TASK STATEMENT:
Reproduce only this span: the line containing "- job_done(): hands", the line containing "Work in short", and every line between them, all exactly as given.

=== DATASET CONTENT ===

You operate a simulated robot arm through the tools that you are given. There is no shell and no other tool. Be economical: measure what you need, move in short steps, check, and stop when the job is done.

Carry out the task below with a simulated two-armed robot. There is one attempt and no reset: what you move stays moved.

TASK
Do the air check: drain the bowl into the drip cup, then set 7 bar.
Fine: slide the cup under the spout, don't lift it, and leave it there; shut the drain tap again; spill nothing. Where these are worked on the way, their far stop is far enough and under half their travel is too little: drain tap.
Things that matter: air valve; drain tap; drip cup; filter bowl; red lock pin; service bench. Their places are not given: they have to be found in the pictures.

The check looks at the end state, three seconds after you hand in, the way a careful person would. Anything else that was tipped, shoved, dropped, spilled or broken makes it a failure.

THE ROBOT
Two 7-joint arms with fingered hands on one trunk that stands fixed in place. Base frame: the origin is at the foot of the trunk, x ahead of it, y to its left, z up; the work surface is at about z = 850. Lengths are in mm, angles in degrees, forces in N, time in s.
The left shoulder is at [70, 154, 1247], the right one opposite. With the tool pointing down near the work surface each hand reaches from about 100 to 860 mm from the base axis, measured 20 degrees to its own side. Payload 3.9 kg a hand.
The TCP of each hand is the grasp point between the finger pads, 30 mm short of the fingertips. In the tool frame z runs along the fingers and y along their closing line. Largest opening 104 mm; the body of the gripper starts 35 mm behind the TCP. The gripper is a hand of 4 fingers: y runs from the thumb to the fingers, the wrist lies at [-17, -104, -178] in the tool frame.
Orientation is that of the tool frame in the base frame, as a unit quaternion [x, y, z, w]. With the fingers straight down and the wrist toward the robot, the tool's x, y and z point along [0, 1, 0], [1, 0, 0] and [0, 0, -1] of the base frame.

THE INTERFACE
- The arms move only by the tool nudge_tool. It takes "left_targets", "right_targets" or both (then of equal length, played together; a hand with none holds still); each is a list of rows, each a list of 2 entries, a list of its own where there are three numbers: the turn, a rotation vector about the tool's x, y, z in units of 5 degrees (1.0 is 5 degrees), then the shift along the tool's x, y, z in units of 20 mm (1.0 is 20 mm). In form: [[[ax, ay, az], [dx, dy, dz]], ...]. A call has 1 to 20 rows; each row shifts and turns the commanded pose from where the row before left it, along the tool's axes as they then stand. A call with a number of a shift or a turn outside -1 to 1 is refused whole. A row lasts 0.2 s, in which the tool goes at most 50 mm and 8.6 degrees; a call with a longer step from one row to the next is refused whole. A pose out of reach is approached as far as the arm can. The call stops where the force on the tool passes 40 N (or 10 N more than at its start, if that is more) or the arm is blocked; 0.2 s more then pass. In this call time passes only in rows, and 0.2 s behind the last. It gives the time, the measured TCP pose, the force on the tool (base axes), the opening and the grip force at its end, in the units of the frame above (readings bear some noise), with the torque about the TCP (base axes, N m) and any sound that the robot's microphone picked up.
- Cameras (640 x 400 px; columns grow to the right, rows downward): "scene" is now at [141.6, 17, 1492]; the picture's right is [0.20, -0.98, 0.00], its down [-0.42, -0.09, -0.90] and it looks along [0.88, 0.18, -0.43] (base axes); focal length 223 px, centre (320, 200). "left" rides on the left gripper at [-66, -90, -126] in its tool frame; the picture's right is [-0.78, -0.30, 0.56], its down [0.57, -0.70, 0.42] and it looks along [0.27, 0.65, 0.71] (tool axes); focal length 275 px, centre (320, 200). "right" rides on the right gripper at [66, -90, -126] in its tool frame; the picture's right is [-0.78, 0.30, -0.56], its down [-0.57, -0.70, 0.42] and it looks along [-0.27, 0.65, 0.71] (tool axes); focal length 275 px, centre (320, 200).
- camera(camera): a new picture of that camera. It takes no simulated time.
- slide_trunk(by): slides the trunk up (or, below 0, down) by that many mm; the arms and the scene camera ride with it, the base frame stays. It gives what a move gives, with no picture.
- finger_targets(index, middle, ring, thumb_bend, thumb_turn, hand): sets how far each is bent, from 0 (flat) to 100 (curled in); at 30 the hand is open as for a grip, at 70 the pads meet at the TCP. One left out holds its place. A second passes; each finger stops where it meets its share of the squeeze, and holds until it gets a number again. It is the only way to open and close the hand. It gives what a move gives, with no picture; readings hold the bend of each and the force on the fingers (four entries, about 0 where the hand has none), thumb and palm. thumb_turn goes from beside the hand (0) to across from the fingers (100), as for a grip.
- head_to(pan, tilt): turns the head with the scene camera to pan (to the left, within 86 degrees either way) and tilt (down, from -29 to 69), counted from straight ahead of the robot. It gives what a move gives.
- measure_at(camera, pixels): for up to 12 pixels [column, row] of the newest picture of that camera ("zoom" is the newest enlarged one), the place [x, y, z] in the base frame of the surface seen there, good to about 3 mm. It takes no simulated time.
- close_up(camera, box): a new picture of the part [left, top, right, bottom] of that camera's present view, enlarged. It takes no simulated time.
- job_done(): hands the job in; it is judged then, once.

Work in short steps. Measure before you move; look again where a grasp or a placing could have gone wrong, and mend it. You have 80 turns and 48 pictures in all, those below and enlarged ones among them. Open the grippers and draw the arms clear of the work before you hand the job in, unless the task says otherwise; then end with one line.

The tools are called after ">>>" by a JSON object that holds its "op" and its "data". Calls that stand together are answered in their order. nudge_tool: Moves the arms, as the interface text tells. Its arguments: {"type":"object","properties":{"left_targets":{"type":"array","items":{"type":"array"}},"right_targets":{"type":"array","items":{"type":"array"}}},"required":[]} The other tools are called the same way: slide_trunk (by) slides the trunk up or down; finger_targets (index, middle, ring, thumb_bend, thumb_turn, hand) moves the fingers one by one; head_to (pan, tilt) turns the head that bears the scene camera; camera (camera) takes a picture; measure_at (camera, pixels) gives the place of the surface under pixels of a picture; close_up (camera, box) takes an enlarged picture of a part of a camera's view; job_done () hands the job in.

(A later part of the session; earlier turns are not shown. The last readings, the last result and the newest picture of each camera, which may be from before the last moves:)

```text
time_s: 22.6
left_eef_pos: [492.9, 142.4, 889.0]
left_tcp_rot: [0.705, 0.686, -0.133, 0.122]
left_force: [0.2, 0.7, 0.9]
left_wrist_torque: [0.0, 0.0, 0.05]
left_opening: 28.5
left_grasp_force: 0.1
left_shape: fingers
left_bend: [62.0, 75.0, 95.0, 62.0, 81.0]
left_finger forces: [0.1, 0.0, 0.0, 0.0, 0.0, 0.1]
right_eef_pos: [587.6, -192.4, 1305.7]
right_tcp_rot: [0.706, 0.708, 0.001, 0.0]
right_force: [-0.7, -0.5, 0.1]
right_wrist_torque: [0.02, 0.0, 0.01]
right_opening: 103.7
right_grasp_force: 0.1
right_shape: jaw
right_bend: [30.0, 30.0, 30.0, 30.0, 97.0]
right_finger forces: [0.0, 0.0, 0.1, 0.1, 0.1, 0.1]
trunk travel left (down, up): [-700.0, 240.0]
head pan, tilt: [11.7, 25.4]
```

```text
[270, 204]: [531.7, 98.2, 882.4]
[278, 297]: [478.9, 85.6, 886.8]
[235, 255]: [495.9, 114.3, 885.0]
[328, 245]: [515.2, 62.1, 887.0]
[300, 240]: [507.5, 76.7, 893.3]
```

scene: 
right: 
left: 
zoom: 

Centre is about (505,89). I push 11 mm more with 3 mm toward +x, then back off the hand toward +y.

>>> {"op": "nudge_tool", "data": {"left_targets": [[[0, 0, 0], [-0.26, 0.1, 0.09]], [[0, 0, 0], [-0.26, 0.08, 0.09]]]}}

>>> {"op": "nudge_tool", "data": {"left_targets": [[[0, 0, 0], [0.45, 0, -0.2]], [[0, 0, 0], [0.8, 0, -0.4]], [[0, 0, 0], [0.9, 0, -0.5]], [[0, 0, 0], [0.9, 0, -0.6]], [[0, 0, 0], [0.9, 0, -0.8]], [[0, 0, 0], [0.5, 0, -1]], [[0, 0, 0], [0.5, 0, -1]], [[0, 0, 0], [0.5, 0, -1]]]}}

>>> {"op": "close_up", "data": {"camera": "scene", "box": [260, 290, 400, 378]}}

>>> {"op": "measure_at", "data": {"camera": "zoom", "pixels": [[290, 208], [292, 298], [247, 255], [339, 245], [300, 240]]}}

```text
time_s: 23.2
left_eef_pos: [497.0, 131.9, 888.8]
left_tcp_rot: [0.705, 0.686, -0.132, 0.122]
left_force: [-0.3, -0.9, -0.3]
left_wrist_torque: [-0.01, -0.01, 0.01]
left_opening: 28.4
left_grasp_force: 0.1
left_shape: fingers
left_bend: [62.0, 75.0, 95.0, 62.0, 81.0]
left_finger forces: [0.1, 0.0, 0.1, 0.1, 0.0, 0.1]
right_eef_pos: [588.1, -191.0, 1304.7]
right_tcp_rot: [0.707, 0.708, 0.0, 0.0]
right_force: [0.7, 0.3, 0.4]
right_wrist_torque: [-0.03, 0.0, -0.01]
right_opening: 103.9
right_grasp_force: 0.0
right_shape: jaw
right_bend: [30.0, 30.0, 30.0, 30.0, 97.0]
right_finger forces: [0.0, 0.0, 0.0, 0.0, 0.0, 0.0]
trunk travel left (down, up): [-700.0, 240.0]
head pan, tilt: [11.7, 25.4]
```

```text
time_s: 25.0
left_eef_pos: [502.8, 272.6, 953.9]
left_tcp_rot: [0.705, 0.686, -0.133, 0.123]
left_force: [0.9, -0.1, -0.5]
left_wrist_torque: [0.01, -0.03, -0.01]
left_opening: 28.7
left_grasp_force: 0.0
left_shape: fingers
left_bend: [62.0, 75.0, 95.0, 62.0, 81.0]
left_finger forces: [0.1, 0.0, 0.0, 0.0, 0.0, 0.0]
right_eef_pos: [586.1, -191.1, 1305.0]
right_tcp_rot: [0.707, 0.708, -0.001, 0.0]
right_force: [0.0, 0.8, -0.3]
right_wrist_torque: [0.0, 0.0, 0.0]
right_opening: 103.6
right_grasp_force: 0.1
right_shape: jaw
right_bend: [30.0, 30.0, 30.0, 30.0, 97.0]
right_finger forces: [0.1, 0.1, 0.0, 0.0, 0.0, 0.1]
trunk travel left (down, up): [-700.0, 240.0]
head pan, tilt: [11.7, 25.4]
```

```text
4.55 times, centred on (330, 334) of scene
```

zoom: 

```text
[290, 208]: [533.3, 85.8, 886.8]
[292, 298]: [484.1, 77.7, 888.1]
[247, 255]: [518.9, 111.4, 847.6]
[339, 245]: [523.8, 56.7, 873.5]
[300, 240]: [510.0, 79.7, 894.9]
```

===

FINISHED TASK:
- job_done(): hands the job in; it is judged then, once.

Work in short steps. Measure before you move; look again where a grasp or a placing could have gone wrong, and mend it. You have 80 turns and 48 pictures in all, those below and enlarged ones among them. Open the grippers and draw the arms clear of the work before you hand the job in, unless the task says otherwise; then end with one line.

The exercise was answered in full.